Joseph Quillian, the dean, and the 33rd Methodist minister in the Quillian family, was building a theological juggernaut at Perkins. He was luring established and much-lauded scholars like Albert Outler, and successful and experienced preachers like Grady Hardin, and mixing them with young groundbreakers like Ogden and Van Harvey.
Dean Quillian wanted Perkins students taught by the best, and that was Schubert Ogden in theology. His dissertation, Christ Without Myth, was a reaction to Rudolf Bultmann’s existentialist, demythologizing theology, with was the cutting edge of theology in the 1950s. Ogden neither embraced nor rejected Bultmann, but went beyond him.
As former students reflected upon Professor Ogden at the time of his death, the most-oft heard phrase was, “He taught me to think.” That is a wonderful epitaph. The most important thing a teacher at any level can do it teach a student to think.
I say the following not with pride but with gratitude: I already knew how to think when I went to seminary. I’d had good teachers in my family and in school, from elementary on through university. I was an experienced theological thinker from age fourteen, when I was sure that God had worked a miracle to save my sister’s life.
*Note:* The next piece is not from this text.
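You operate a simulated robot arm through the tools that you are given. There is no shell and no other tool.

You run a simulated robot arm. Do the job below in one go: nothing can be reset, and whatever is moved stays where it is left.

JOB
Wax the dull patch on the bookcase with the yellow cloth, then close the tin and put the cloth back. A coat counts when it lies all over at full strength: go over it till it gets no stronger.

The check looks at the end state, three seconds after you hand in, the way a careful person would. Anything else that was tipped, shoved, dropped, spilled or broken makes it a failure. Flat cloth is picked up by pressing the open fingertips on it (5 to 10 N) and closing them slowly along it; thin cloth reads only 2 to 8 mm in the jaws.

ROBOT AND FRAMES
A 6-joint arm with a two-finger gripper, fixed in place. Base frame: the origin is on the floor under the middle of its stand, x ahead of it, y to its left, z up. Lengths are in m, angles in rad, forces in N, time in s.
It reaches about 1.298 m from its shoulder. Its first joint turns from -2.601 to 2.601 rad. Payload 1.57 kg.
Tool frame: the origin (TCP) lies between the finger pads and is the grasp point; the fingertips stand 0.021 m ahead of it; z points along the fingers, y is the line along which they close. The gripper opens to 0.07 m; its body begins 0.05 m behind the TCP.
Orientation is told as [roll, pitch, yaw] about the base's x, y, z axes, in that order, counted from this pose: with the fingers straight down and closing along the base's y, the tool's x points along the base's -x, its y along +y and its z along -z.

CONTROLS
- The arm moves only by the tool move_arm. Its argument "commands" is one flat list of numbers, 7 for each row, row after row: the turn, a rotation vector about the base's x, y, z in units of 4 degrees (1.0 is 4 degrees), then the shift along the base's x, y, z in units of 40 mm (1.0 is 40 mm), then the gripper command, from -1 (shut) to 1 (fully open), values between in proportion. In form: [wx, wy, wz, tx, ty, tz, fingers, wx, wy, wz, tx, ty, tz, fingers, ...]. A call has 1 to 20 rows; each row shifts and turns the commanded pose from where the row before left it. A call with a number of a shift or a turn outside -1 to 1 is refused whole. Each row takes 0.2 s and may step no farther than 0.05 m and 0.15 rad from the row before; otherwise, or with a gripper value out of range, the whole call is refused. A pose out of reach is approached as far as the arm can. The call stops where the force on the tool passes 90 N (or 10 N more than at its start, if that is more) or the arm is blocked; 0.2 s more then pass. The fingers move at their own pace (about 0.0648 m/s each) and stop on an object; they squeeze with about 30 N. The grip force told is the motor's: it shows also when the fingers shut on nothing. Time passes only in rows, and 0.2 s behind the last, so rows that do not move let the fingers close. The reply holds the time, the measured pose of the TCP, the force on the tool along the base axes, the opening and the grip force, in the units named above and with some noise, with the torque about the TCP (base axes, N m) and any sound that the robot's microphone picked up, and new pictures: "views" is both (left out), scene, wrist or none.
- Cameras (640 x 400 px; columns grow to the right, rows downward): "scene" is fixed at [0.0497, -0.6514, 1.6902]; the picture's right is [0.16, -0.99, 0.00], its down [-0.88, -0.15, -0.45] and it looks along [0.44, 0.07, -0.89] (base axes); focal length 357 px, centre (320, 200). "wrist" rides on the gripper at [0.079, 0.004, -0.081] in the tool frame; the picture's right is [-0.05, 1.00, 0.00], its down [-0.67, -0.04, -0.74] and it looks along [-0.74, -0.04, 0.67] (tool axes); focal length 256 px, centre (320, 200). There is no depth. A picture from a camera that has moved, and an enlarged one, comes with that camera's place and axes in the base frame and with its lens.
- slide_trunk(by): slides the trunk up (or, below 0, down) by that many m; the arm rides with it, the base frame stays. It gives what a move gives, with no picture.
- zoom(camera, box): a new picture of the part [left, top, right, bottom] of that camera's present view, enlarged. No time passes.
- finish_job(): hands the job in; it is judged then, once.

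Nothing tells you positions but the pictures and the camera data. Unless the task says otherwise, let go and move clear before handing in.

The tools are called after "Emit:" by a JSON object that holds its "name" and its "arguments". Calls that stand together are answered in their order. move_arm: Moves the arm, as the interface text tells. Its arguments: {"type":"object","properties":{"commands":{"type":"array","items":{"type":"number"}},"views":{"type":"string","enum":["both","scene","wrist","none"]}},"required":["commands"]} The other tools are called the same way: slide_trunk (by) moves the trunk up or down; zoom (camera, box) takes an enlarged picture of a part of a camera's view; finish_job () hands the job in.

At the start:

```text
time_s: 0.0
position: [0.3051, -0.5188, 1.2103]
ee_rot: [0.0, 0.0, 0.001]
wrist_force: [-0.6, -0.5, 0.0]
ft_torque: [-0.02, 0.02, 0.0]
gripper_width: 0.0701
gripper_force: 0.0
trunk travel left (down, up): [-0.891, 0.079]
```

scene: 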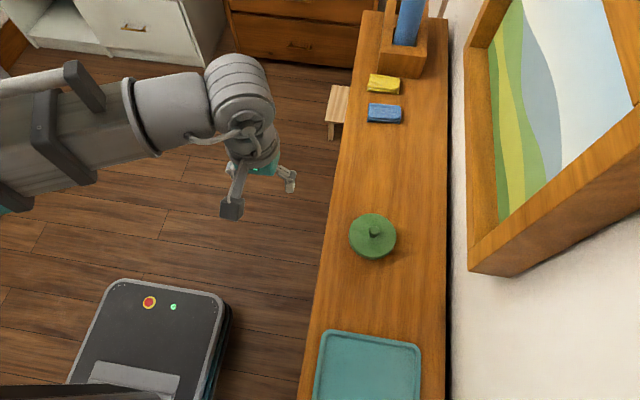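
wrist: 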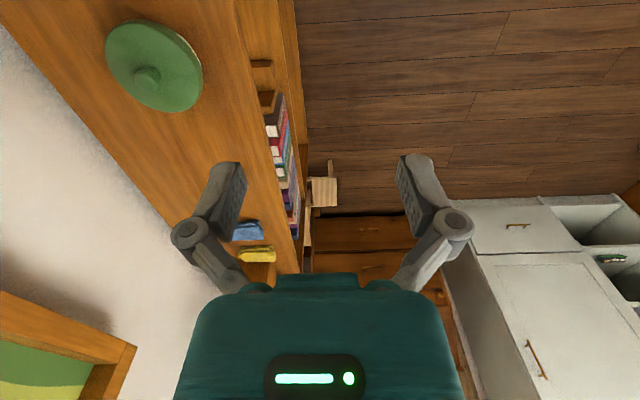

But most of all, I’d had narrative.
Early in my career, I heard some professor say that a sermon could be either a string of beads or a handful of confetti. He obviously thought string of beads was right. So I worked at that.
I could do beads preaching, because I loved stories. They started with “Once upon a time…” and ended with “…happily ever after.” You could count on that. But I came to understand that bead-string preaching was not helpful to some of my listeners. Neither their brains nor their lives were set up to do a string of beads. So, I tried to tell the story of God in such a way that both beads people and confetti people could see themselves in it.
It was because Joe Quillian was hiring people like Ogden that my bishop, Richard Raines, said that if he were going to seminary now [1960], he would go to Perkins. That was theology’s leading edge. So that’s where I went…and enjoyed it, until Helen and I were fired from the community center where we worked for admitting black children. Being unable to stay in seminary without a job, we returned to Indiana. Bishop Raines gave me an appointment at Cedar Lake, IN, just south of Gary, and I finished seminary at Garrett, in Evanston, IL.
It was probably a mistake to go to Dallas. It would have been far simpler to “stay home” and go to Garrett from the start. But we made good friends, and I was taught by good thinkers, like Schubert Ogden. I’ve always told young preachers that before you can preach well, you have to think well.
These days, I’m not sure that it’s a good idea to teach people to think. If you can think well in today’s society, you’re always like the only sober person at a drunken party. I’ve been that one sober person, and it’s quite boring.